Her artwork focuses on projects connected to Architecture and Space; they are mainly site specific: Airbag for Venezia, Laguna di Venezia Venezia 2009; Casa Malaparte, Capri/Italy 1999 – 2007; Acqua Pietra Luce, Castello Maniace-Syracuse/Italy 2004; Art Installations in Public Space – Miami International Airport, Conc. E and F 2004; Waterspaces, Thermal Bath, Ueberlingen/Lake Constanz/Germany 2003.
Recent exhibitions include: Swimming Pools – transportable versions, Venezia 2009; Votomatic, Munich 2009; Acquatecture, Miami 2006; Private Public Swimming Pool, ArtBasel/Miami Beach/Ambrosino Gallery 2005; Berlin 2004 Award; Boca Raton Museum of Art, 2002.
Publications include: Private Public Swimming Pools, 2011; Gestaltungslehren in der Architektenausbildung, 2001; Casa Malaparte, Fixed Sites-Approach to an Architecture, 1999; Casa Malaparte- ein Haus wie ich, 1999; – articles on art education, architecture education and art historical subjects.
Nicholas N. Patricios, University of Miami Faculty
Professor of Architecture and former Interim Dean of the School of Architecture
Nicholas N. Patricios holds a PhD degree from University College London, an undergraduate degree in architecture, a graduate diploma in town and regional planning with distinction from the University of Manchester, and was the recipient of the Gresty Prize and Heywood Medal. He is the author of three books including Kefallinia and Ithaki: A Historical and Architectural Odyssey on the traditional architecture of two Greek islands and Building Marvelous Miami on the city’s architectural and urban history. He has a forthcoming book on The Sacred Architecture of Byzantium: Art, Liturgy, and Symbolism. He has been a Visiting Scholar at the American Academy in Rome during which time he carried out extensive research on the architecture and art of Early Christian churches in the city. He is the recipient of many academic, research, and professional awards, has been a Fulbright Fellow and the co-leader of an Earthwatch expedition, and is the author of over fifty articles in international and national journals. He also practices as an urban design and planning consultant. His interest in the Rome Program is in the study of urban spaces and analyses of Renaissance palazzo facades having conducted student projects comparing the façade designs of palazzi in Rome, Florence, and Venice.
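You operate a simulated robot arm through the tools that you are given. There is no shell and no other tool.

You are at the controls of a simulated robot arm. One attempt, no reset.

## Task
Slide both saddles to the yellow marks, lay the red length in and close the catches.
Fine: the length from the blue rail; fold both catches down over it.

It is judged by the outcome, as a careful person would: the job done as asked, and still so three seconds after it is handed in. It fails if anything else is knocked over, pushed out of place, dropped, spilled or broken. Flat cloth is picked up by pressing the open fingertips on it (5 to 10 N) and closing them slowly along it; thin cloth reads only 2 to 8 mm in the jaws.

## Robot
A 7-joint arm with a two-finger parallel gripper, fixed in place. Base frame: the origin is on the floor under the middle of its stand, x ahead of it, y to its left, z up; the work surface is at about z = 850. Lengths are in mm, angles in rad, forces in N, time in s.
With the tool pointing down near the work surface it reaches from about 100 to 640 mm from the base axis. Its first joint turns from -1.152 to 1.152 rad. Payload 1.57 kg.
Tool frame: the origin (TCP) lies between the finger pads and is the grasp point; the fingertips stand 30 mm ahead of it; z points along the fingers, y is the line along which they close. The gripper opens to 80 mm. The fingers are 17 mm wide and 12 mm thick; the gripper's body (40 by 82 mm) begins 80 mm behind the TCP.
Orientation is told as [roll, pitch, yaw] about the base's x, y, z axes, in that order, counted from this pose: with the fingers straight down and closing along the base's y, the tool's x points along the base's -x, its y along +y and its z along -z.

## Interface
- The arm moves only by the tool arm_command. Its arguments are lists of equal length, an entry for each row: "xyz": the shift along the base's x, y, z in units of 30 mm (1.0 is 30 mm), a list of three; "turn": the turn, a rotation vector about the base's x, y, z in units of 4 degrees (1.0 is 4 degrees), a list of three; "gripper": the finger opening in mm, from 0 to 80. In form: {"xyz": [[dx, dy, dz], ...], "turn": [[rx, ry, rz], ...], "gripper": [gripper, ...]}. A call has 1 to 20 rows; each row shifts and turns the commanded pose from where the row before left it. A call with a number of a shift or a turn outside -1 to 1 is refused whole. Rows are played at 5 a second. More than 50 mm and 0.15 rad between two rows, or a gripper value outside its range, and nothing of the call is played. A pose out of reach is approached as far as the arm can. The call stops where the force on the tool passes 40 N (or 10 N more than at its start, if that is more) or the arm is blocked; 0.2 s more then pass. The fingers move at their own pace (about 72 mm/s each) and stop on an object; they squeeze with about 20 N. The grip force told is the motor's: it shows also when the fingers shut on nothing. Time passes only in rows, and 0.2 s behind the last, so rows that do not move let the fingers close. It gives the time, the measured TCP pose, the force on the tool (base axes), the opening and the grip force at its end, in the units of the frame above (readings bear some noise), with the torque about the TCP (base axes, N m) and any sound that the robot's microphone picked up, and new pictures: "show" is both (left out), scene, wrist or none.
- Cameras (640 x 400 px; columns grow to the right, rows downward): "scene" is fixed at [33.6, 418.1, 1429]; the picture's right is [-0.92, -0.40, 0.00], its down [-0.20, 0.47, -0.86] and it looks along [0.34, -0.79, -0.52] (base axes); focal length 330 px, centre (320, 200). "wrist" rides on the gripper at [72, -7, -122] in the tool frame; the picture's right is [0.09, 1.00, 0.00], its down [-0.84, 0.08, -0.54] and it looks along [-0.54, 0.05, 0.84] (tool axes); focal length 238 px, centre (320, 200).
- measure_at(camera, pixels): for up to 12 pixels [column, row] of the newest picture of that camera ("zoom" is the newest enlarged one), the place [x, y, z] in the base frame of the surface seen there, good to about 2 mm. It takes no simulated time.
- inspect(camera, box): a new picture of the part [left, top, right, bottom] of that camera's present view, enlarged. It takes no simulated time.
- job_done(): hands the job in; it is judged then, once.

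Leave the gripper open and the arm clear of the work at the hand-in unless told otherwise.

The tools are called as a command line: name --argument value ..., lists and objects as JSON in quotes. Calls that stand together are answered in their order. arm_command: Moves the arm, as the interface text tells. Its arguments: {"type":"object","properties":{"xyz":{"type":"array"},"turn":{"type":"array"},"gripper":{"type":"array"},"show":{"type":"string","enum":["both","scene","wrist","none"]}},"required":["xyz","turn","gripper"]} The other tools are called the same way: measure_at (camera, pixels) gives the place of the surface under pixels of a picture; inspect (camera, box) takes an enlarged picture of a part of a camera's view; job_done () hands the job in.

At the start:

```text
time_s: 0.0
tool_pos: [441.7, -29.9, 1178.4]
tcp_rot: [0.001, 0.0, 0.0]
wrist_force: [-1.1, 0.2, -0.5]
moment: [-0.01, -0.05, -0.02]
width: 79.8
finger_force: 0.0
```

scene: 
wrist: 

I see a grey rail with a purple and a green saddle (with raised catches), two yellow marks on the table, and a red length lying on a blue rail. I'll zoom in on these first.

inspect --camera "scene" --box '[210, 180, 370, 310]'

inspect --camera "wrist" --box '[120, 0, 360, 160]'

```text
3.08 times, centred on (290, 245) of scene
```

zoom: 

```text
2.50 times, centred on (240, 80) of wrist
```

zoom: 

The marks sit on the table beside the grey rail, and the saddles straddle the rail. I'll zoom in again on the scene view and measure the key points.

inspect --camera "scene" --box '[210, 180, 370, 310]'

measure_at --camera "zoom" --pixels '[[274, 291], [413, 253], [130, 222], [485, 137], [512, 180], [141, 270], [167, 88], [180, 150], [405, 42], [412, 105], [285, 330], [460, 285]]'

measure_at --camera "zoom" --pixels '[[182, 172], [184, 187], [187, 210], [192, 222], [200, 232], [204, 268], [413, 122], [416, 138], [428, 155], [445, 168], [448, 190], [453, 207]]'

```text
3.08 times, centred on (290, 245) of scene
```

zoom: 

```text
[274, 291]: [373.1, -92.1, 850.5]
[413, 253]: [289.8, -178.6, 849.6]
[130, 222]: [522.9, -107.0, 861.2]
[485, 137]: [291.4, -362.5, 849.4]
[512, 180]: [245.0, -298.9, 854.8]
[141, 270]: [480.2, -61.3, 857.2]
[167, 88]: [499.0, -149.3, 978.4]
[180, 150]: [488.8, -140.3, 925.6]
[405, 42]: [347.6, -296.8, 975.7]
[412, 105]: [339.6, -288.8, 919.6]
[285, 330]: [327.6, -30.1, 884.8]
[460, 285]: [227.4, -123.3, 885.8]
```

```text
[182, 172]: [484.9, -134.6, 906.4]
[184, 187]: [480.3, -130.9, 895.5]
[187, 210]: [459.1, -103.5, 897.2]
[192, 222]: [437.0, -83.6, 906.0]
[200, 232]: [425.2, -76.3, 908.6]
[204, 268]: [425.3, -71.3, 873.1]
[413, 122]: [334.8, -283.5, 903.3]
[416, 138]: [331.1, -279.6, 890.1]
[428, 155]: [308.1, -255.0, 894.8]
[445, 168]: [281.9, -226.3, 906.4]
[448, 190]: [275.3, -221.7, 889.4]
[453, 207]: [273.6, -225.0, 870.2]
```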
Alessandro Pierattini, Visiting Lecturer
Alessandro Pierattini is an expert on traditional design, traditional and ancient italian building techniques, and heritage restoration and preservation. He is the author of Manuale del restauro archeologico di Ercolano, a book that illustrates the building techniques of ancient Roman houses. As a professional, he has been primarily engaged in the analysis, survey and restoration of monuments in Pompeii, Herculaneum, and Rome. At present, he is engaged in the preservation project of the archaeological site of Djemila (World Heritage List), in Algeria. Alessandro holds a Master in Restoration and is now Ph.D. candidate at the University of San Sebastian (Spain). He has taught at the University of Roma Tre, Notre Dame, and Miami, and lectures across Italy and abroad. An essayist and an editor, since 2005 he directs the series “Vitruvio e i suoi eredi“ (Editrice Dedalo Roma), a collection of the main historical treatises on Architecture. He also works in visual arts (graphics, video), and has participated in major exhibitions (Biennale di Venezia, Festival du Cinema d’Annecy, etc.).
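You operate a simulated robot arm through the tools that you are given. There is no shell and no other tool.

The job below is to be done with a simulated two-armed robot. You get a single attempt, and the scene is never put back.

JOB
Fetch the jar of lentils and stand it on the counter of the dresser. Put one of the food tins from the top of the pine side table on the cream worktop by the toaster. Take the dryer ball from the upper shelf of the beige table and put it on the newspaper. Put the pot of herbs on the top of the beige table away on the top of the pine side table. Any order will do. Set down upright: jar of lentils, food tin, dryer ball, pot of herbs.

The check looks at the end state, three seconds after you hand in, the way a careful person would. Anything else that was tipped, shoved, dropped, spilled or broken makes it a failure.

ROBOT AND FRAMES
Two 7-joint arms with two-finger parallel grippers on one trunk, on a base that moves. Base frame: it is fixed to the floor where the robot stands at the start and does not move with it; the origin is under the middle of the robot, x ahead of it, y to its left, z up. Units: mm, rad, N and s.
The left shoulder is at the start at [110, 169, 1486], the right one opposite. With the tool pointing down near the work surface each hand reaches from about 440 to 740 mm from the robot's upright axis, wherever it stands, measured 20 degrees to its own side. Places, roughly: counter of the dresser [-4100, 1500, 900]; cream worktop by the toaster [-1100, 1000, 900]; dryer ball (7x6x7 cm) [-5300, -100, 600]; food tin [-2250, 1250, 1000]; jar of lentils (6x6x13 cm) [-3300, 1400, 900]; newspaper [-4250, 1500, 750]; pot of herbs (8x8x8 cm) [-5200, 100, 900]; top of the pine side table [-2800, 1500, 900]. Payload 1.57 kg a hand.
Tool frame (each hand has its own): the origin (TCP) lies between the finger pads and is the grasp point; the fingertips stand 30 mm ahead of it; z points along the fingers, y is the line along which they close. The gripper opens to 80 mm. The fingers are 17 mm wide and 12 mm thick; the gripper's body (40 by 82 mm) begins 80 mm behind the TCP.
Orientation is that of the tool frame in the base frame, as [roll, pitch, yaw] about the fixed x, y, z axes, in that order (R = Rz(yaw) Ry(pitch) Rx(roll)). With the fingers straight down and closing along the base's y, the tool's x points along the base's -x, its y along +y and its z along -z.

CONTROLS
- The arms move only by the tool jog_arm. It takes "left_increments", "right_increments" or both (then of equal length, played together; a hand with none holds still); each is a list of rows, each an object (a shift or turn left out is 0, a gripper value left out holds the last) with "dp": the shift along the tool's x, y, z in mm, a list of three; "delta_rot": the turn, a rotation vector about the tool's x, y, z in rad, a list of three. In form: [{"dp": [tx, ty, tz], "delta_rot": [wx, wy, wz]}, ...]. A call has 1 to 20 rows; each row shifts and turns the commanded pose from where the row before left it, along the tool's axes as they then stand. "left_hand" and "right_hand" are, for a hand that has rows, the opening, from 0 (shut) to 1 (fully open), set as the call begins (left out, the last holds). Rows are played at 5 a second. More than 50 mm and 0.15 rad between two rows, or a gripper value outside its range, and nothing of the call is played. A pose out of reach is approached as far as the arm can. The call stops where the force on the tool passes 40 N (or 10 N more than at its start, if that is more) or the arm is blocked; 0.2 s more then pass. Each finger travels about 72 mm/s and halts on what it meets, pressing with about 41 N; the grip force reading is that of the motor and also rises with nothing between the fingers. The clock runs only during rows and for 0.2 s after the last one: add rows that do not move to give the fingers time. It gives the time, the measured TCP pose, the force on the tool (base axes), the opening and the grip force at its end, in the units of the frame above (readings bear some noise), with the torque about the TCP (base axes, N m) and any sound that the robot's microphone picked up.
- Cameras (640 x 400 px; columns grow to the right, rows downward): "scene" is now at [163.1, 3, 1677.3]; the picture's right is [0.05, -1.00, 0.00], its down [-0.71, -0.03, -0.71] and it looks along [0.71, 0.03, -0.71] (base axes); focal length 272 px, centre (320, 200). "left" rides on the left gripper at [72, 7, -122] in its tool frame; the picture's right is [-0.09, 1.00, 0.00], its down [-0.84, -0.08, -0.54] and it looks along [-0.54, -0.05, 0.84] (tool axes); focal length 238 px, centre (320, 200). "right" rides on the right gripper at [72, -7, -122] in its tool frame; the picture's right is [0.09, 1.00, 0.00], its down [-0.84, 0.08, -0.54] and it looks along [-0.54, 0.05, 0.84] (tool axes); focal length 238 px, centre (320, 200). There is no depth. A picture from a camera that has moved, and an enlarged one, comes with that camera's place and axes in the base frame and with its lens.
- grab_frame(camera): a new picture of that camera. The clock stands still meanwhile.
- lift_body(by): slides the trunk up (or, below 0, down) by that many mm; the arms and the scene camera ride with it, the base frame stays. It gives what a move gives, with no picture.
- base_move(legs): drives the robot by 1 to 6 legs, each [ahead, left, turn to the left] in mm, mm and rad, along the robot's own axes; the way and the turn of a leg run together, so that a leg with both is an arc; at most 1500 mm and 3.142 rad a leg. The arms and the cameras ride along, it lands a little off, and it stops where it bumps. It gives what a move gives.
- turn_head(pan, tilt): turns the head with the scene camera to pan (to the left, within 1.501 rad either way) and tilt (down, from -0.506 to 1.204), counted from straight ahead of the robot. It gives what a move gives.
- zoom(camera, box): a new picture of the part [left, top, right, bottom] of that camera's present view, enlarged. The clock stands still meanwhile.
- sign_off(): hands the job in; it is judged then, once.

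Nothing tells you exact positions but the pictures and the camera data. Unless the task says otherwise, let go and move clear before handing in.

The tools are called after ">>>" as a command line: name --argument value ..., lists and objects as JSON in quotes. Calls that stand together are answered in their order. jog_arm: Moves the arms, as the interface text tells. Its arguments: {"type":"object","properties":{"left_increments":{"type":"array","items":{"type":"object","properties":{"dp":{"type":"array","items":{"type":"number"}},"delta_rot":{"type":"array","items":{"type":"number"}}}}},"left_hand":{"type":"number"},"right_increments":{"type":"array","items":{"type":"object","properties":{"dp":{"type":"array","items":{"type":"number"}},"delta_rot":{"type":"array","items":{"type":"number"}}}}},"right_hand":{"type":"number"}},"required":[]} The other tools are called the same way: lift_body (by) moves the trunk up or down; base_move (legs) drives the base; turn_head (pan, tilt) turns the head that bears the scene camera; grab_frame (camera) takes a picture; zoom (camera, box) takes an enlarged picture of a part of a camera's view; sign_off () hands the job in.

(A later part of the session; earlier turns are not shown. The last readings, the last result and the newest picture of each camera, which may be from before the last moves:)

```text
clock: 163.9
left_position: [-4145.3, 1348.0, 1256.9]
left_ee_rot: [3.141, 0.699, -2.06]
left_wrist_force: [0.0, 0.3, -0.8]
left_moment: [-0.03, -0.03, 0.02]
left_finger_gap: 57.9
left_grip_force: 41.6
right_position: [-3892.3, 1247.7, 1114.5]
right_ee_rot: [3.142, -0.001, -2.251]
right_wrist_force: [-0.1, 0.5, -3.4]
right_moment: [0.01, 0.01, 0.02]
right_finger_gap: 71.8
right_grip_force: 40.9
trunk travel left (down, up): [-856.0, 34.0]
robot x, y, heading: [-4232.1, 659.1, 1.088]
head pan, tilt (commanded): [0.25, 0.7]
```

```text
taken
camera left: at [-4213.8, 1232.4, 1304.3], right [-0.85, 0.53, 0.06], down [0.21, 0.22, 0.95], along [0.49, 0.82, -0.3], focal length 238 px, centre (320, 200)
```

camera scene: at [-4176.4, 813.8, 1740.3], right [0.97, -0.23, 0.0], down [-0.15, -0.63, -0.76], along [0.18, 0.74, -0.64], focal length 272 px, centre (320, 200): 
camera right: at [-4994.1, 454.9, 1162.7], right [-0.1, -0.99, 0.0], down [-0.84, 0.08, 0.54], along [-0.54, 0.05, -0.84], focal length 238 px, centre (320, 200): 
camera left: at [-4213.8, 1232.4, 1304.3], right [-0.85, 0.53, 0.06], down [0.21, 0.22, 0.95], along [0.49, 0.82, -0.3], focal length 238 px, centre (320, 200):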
Salvatore Santuccio, Visiting Lecturer
Salvatore Santuccio was born in Rome in 1959. He’s an architect and a professor at University of Camerino in the Scuola di Architettura e Design “E. Vittoria”. He studied italian rationalism and wrote some monography about Luigi Moretti (1985), Il Foro Italico in Roma (1990), Modern Italian architectures in movie (2000), Utopia in ‘900 architecture (2003), The architecture of young fascist organization in the thirties (2004), the Palazzina Romana (2007) and Luigi Moretti all the villas (2009). He’s also a teacher of architectural drawing and a watercolorist. He wrote book in this field like Come un carnet (1997), Un quaderno finlandese (2005) and Intorno al Mediterraneo (2009). His watercolor sketches were in a big exposition in Tanger, Morocco, titled Autour de le Mediteranèe in june 2010. Actually he teaches Landscape sketching and Formal Theory at his University.
Edgar Sarli
Edgar Sarli is a Florida registered Architect. He received a Master of Architecture in Urban Design (MAUD) from Harvard University in 2003 and his Bachelor of Architecture from the University of Miami in 1999. Subsequently he worked as a Senior Designer in the office of Rafael Moneo in Madrid (2003-2008). In 2009 he founded 1521 designstudio with Tamar Loeb. They have won awards in Switzerland and Spain. Their project “Tirana: Filling the Gaps” has been exhibited in the Architecture Biennale in Venice 2010. Their work has been published in Arquitectura Viva Proyectos in Spain, and in Domus Web and Europaconcorsi in Italy. In the Rome program, he has taught both design studios and drawing courses. The main focus of the design studio projects has been the search for an architectural expression capable of embracing the historical context of the city and the contemporary forces that shape today’s architectural discourse. In his drawing seminars students engage the long standing tradition of “on site” architectural research and analysis through field documentation and observation. The emphasis of his latest courses has been the study of the work of Donato Bramante and Francesco Borromini.